**EXERCISE MATERIALS**
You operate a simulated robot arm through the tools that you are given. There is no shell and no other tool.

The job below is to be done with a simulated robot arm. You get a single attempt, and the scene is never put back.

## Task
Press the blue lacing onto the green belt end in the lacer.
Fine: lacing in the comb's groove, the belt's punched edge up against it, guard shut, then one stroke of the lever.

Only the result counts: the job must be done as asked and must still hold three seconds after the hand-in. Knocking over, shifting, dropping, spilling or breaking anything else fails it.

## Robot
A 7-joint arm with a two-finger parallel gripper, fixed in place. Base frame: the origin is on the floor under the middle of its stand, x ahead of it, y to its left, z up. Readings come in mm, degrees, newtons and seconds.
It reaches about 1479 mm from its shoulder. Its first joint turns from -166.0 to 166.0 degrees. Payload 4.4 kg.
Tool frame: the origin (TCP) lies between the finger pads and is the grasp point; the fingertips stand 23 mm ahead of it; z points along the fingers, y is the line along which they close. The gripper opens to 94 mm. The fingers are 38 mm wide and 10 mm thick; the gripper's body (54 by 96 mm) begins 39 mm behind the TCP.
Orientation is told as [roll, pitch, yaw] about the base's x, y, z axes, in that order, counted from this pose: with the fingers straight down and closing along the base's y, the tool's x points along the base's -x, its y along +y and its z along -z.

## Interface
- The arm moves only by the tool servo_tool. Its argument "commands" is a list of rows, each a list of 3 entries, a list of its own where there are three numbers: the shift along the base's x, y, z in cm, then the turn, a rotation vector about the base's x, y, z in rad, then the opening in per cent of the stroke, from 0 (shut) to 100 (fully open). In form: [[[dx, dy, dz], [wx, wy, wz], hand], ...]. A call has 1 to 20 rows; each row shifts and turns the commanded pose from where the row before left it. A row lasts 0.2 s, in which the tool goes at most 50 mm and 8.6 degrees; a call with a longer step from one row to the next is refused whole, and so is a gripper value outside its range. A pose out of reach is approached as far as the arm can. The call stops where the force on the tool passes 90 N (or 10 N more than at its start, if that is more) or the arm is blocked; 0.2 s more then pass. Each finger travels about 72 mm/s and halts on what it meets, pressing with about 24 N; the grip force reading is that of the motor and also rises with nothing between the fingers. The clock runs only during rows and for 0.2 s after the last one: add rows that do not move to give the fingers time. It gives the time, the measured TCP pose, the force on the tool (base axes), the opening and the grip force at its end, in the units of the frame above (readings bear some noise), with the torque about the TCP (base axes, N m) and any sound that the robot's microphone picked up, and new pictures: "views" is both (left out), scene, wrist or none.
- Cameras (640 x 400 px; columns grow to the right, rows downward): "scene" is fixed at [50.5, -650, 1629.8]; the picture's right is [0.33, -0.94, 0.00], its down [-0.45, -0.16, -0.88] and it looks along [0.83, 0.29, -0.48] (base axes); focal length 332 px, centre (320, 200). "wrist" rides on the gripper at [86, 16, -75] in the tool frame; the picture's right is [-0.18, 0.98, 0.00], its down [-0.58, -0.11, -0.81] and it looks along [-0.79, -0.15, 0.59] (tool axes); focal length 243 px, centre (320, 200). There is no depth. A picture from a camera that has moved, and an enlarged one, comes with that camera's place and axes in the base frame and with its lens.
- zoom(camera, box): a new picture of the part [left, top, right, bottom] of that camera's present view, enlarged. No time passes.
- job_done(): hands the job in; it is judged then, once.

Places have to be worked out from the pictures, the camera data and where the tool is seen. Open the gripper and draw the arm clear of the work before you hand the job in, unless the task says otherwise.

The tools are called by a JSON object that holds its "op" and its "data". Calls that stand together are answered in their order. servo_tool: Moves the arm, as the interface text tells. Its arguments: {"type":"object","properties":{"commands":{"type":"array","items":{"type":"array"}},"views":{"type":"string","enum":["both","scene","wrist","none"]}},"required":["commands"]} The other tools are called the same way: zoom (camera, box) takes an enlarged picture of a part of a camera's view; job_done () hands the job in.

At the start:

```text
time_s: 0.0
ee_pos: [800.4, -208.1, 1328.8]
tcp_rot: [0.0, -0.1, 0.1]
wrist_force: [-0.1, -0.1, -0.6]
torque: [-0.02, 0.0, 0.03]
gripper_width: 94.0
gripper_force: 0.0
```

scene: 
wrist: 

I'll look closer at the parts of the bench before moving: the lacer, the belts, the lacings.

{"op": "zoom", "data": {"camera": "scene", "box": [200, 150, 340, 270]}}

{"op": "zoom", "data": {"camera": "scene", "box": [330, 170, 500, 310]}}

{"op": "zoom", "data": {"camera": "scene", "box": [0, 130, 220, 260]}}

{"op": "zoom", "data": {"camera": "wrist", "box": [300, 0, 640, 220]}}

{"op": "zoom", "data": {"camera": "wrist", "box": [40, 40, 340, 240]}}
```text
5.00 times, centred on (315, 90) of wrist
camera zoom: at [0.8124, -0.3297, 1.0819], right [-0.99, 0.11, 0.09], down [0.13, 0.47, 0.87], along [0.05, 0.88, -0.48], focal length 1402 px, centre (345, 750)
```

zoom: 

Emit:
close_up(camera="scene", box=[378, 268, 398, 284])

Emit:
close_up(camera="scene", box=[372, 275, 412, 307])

**SET PROBLEM**
Write out all the data again, exactly as it appears.

**EXERCISE RESPONSE**
You operate a simulated robot arm through the tools that you are given. There is no shell and no other tool.

The job below is to be done with a simulated robot arm. You get a single attempt, and the scene is never put back.

## Task
Press the blue lacing onto the green belt end in the lacer.
Fine: lacing in the comb's groove, the belt's punched edge up against it, guard shut, then one stroke of the lever.

Only the result counts: the job must be done as asked and must still hold three seconds after the hand-in. Knocking over, shifting, dropping, spilling or breaking anything else fails it.

## Robot
A 7-joint arm with a two-finger parallel gripper, fixed in place. Base frame: the origin is on the floor under the middle of its stand, x ahead of it, y to its left, z up. Readings come in mm, degrees, newtons and seconds.
It reaches about 1479 mm from its shoulder. Its first joint turns from -166.0 to 166.0 degrees. Payload 4.4 kg.
Tool frame: the origin (TCP) lies between the finger pads and is the grasp point; the fingertips stand 23 mm ahead of it; z points along the fingers, y is the line along which they close. The gripper opens to 94 mm. The fingers are 38 mm wide and 10 mm thick; the gripper's body (54 by 96 mm) begins 39 mm behind the TCP.
Orientation is told as [roll, pitch, yaw] about the base's x, y, z axes, in that order, counted from this pose: with the fingers straight down and closing along the base's y, the tool's x points along the base's -x, its y along +y and its z along -z.

## Interface
- The arm moves only by the tool servo_tool. Its argument "commands" is a list of rows, each a list of 3 entries, a list of its own where there are three numbers: the shift along the base's x, y, z in cm, then the turn, a rotation vector about the base's x, y, z in rad, then the opening in per cent of the stroke, from 0 (shut) to 100 (fully open). In form: [[[dx, dy, dz], [wx, wy, wz], hand], ...]. A call has 1 to 20 rows; each row shifts and turns the commanded pose from where the row before left it. A row lasts 0.2 s, in which the tool goes at most 50 mm and 8.6 degrees; a call with a longer step from one row to the next is refused whole, and so is a gripper value outside its range. A pose out of reach is approached as far as the arm can. The call stops where the force on the tool passes 90 N (or 10 N more than at its start, if that is more) or the arm is blocked; 0.2 s more then pass. Each finger travels about 72 mm/s and halts on what it meets, pressing with about 24 N; the grip force reading is that of the motor and also rises with nothing between the fingers. The clock runs only during rows and for 0.2 s after the last one: add rows that do not move to give the fingers time. It gives the time, the measured TCP pose, the force on the tool (base axes), the opening and the grip force at its end, in the units of the frame above (readings bear some noise), with the torque about the TCP (base axes, N m) and any sound that the robot's microphone picked up, and new pictures: "views" is both (left out), scene, wrist or none.
- Cameras (640 x 400 px; columns grow to the right, rows downward): "scene" is fixed at [50.5, -650, 1629.8]; the picture's right is [0.33, -0.94, 0.00], its down [-0.45, -0.16, -0.88] and it looks along [0.83, 0.29, -0.48] (base axes); focal length 332 px, centre (320, 200). "wrist" rides on the gripper at [86, 16, -75] in the tool frame; the picture's right is [-0.18, 0.98, 0.00], its down [-0.58, -0.11, -0.81] and it looks along [-0.79, -0.15, 0.59] (tool axes); focal length 243 px, centre (320, 200). There is no depth. A picture from a camera that has moved, and an enlarged one, comes with that camera's place and axes in the base frame and with its lens.
- zoom(camera, box): a new picture of the part [left, top, right, bottom] of that camera's present view, enlarged. No time passes.
- job_done(): hands the job in; it is judged then, once.

Places have to be worked out from the pictures, the camera data and where the tool is seen. Open the gripper and draw the arm clear of the work before you hand the job in, unless the task says otherwise.

The tools are called by a JSON object that holds its "op" and its "data". Calls that stand together are answered in their order. servo_tool: Moves the arm, as the interface text tells. Its arguments: {"type":"object","properties":{"commands":{"type":"array","items":{"type":"array"}},"views":{"type":"string","enum":["both","scene","wrist","none"]}},"required":["commands"]} The other tools are called the same way: zoom (camera, box) takes an enlarged picture of a part of a camera's view; job_done () hands the job in.

At the start:

```text
time_s: 0.0
ee_pos: [800.4, -208.1, 1328.8]
tcp_rot: [0.0, -0.1, 0.1]
wrist_force: [-0.1, -0.1, -0.6]
torque: [-0.02, 0.0, 0.03]
gripper_width: 94.0
gripper_force: 0.0
```

scene: 
wrist: 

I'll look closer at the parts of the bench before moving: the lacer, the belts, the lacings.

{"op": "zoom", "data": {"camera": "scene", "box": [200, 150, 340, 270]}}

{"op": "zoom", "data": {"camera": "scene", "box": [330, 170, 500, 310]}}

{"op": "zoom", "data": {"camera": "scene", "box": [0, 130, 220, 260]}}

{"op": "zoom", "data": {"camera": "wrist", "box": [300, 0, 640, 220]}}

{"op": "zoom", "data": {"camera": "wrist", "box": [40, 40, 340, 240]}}
```text
5.00 times, centred on (315, 90) of wrist
camera zoom: at [0.8124, -0.3297, 1.0819], right [-0.99, 0.11, 0.09], down [0.13, 0.47, 0.87], along [0.05, 0.88, -0.48], focal length 1402 px, centre (345, 750)
```

zoom: 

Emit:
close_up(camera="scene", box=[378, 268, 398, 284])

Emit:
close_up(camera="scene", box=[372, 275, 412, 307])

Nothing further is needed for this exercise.